Введем в анализ печали Дарвина немного цинизма. Судя по всему, Энни была любимым ребенком. Она отличалась умом и талантом («второй Моцарт», как однажды сказал Дарвин), а эти достоинства, несомненно, подняли бы ее ценность на брачном рынке и, следовательно, ее репродуктивный потенциал. Кроме того, она являлась образцом великодушия, высокой морали и безукоризненных манер[317]. Триверс сказал бы, что Эмме и Чарлзу удалось заставить ее содействовать их инклюзивной приспособленности в ущерб собственной. Возможно, анализ «любимчиков» подтвердил бы, что они чаще обладают ценными свойствами такого рода – ценными с точки зрения генов родителей, но не всегда ценными с точки зрения генов ребенка.
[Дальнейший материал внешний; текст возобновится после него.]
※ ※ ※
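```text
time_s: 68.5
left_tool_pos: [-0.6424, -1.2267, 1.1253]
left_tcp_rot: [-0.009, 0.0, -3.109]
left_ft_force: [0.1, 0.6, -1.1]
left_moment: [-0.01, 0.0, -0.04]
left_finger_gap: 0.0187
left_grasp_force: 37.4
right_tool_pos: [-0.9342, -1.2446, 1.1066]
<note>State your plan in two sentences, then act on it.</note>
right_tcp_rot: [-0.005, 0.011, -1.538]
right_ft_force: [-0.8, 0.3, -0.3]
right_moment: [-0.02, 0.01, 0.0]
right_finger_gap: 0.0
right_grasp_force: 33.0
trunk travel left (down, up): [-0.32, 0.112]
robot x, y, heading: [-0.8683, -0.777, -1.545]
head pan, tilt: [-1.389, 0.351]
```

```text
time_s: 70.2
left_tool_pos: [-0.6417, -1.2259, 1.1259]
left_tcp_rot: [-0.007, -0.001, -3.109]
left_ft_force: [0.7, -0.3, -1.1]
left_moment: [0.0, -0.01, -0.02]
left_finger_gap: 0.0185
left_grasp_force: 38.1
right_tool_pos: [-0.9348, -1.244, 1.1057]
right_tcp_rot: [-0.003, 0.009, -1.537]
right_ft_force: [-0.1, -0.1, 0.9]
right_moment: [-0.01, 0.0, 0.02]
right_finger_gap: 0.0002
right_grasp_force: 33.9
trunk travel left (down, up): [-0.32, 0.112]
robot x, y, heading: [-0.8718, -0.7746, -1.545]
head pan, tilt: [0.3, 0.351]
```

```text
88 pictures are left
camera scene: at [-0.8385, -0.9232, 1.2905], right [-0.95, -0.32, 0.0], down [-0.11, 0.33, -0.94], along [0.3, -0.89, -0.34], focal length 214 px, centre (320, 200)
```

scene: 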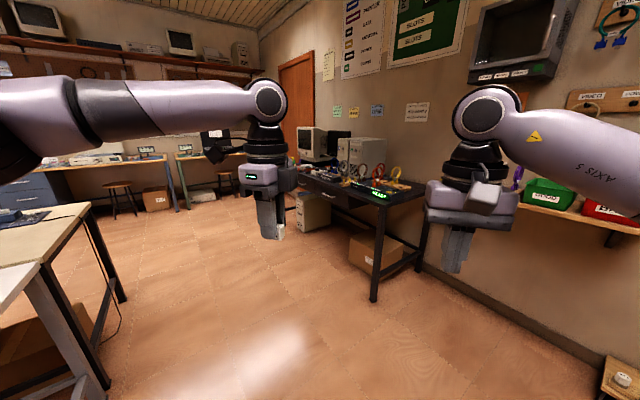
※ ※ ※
Спустя всего несколько месяцев после смерти отца Дарвин объявил, что его печаль прошла. В одном из писем он ссылается на «моего дорогого отца, думать о котором сейчас – самое сладкое для меня удовольствие»[318]. В случае Энни такой момент не наступил никогда – ни для Эммы, ни для Чарлза. Другая их дочь, Генриетта, позже напишет: «Можно сказать, что моя мать никогда полностью не оправилась от этого удара. Она очень редко говорила об Энни, и в таких случаях в ее голосе всегда ощущалась неизбывная печаль. Мой отец был не готов бередить эту рану и никогда, насколько мне известно, не говорил о ней». Через двадцать пять лет после смерти Энни он написал в своей автобиографии, что воспоминания о ней по-прежнему вызывают у него слезы. Ее смерть, писал он, была «единственным безмерно тяжелым горем» для семьи[319].